Nathaniel Kahn’s film about his deceased, estranged and world famous father, Louis Kahn, straddles the line between personal and historical documentary. Since Nathaniel Kahn never knew his father well when his father was alive — having brief but memorable interactions with him on occasional weekends — Nathaniel Kahn uses “My Architect” as a means to become more familiar with Louis Kahn’s life and to explore the man through his legacy. From his humble beginnings in turn of the century Philadelphia, to his early days as a fledgling architect, to his widely acclaimed projects (such as the national capitol in Bangladesh), Nathaniel Kahn looks for his father in what he left behind.

How do you get to know a person? How do you understand a person’s fears, desires and dreams? Nathaniel Kahn seems uncertain about these questions (as well as uncertain about film’s capacity to explore them) and so he takes an exhausting approach to his investigation, examining his father from every possible angle. His buildings, his friends, his colleagues (including I.M. Pei, Robert Stern and Frank Gehry), his three separate families and their friends and families all become vantage points from which Nathaniel Kahn gazes upon the remnants of his creator. He presents varied accounts of Louis Kahn, all of which agree on three things: he was a great artist, an irascible genius and an irresponsible family man. How else can you explain why America’s most influential architect was also the father of two illegitimate children, Nathaniel Kahn included?

The bulk of the documentary deals with getting the audience up to speed and presenting the main players in Louis Kahn’s life, namely his wives and children (or, rather, one child in particular: the filmmaker himself). Nathaniel Kahn is the omnipresent tour guide throughout the documentary, sometimes over-literalizing the images with his narration and reducing their metaphoric possibility. On the whole he is a plain and straightforward presence, pausing at times to gaze appreciatively upon one of his father’s buildings or to patiently listen to people’s comments, positive or not. If Nathaniel Kahn sometimes seems too passive it is only because he stands in the midst of a great silence. “My Architect” is a constant encounter with the void left by his father’s death, felt most profoundly inside his monuments with their expansive arches and vast, cavernous halls. Or, to use the words of Yale professor Vincent Scully, inside their “primitive power and weight.”

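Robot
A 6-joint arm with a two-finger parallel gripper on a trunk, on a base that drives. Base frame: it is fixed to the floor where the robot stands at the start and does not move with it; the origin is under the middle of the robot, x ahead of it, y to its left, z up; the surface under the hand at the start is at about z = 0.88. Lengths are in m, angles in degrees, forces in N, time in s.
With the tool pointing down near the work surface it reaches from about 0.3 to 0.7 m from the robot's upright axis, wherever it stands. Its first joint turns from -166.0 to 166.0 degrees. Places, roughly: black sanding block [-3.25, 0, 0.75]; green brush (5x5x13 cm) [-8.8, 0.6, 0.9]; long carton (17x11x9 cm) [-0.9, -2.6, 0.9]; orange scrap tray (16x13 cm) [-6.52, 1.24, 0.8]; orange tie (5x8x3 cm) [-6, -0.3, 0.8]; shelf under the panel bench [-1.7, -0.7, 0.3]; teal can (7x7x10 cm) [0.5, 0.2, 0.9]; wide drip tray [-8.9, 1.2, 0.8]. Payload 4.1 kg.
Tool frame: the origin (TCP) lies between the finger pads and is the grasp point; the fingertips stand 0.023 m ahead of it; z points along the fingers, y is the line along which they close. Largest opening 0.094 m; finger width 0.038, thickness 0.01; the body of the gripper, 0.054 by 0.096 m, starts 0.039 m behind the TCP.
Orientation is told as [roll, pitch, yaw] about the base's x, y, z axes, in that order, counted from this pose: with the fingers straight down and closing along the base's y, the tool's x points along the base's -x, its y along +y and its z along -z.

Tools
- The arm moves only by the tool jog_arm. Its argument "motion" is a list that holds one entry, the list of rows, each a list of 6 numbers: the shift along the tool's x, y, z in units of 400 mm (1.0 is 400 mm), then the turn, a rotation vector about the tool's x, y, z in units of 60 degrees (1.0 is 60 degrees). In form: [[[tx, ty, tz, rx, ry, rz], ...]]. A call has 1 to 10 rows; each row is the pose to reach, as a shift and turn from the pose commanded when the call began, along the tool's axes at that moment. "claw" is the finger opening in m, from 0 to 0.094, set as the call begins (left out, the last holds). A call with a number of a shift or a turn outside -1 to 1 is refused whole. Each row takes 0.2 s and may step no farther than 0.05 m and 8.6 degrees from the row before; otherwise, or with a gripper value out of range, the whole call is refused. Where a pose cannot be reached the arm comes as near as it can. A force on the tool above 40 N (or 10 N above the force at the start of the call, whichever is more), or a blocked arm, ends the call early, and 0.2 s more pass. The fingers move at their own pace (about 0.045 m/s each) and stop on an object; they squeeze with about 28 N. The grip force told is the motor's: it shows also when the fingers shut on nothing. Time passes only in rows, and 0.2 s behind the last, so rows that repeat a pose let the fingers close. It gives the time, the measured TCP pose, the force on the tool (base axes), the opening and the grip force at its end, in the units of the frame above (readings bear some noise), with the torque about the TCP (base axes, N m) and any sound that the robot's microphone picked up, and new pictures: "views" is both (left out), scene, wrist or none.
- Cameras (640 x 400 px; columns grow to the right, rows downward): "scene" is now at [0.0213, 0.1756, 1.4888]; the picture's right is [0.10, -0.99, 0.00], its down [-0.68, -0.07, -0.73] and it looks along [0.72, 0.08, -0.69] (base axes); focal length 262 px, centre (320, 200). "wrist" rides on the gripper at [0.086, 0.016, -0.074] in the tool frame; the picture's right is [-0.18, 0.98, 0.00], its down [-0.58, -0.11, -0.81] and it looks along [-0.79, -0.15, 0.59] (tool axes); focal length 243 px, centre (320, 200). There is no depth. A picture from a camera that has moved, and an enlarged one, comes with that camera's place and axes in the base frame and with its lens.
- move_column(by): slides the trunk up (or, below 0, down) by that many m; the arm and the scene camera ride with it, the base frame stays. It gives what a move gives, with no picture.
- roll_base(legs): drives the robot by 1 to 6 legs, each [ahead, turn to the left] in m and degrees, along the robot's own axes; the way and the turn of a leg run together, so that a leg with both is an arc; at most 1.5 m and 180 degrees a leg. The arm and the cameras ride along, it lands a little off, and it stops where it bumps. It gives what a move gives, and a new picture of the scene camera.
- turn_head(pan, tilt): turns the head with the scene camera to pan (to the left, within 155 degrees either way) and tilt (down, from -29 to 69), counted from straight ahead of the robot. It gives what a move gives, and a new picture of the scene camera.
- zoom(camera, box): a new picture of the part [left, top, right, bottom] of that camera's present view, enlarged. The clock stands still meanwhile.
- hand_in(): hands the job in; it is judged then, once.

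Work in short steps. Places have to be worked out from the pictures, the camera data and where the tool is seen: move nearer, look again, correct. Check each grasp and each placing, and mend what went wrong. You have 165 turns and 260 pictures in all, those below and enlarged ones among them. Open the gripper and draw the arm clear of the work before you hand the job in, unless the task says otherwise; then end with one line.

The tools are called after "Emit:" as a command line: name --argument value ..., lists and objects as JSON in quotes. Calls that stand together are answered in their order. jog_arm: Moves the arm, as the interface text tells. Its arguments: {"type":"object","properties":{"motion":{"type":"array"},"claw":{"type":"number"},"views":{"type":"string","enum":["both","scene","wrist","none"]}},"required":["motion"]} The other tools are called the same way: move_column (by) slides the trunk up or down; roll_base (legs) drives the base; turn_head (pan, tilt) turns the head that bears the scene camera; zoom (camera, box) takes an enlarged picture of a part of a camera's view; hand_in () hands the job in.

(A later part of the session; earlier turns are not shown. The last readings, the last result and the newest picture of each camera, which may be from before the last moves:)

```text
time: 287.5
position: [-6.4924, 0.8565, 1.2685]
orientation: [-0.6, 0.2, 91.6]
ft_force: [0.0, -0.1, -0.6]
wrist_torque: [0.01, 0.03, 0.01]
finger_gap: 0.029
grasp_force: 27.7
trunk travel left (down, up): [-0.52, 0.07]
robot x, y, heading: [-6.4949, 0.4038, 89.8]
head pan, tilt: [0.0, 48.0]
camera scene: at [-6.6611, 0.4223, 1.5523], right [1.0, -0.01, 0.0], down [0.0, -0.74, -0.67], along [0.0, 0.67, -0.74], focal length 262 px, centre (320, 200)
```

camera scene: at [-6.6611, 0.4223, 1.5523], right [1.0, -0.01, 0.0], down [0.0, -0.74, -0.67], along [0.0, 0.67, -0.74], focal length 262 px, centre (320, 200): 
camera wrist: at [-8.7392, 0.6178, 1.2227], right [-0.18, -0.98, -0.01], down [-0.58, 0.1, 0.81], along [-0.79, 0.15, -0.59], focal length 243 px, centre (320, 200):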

The film often loses track of its original intent (for Nathaniel Kahn to put the ghost of his father to rest) and dwells instead on the fascinating facts of Louis Kahn’s artistic genesis. After floundering for years in the architecture market, Louis Kahn took a life-altering trip to Egypt that changed his concept of material and space. Standing amidst ancient ruins and age-old pyramids, he realized that the purpose of all great buildings was to stand the test of time — to touch eternity. And the way toward this purpose was to understand the basic construction materials themselves. Brick, concrete and steel, unadorned, became the essential palate of all Louis Kahn’s future works. He listened to and obeyed the needs of the elements, crafting grand spaces out of simple, thick geometric pieces. Yalies need only step onto Chapel Street to see examples of Louis Kahn’s work with the Yale Art Gallery and the British Art Center — his first and last commissions.

Far from solving the mystery of Louis Kahn, the establishment of his artistic genius only complicates the task of “My Architect.” How can you humanize a legend? By the end of the film it is clear that Louis Kahn is practically a prophet in the eyes of architecture enthusiasts, who don’t hesitate to liken his work to that of a messiah. His fundamental understanding of how to shape space and his deep and uncompromising love for his work indicate a spirit with higher purpose — a connection, some might say, to the first creator Himself.

That Louis Kahn died alone, destitute and bankrupt in a Penn Station bathroom, and that no one claimed his body from the city morgue for three days, only add to his incomprehensible personae — to his myth. The film sets out on an impossible task and, understandably, falls short. It’s hard to believe Nathaniel Kahn at the end when he says he is ready to lay his father to rest. But it’s easy to understand why he would want to. Nathaniel Kahn is not as interesting as his father. And “My Architect” is not as inspiring as the monuments it depicts. The film’s value resides in its varied account of a truly remarkable man. Whether his social transgressions are forgivable is ultimately up to the audience’s persuasions. But what isn’t up for debate is that Louis Kahn offered a new way of experiencing the physical world, and for that we should all be thankful.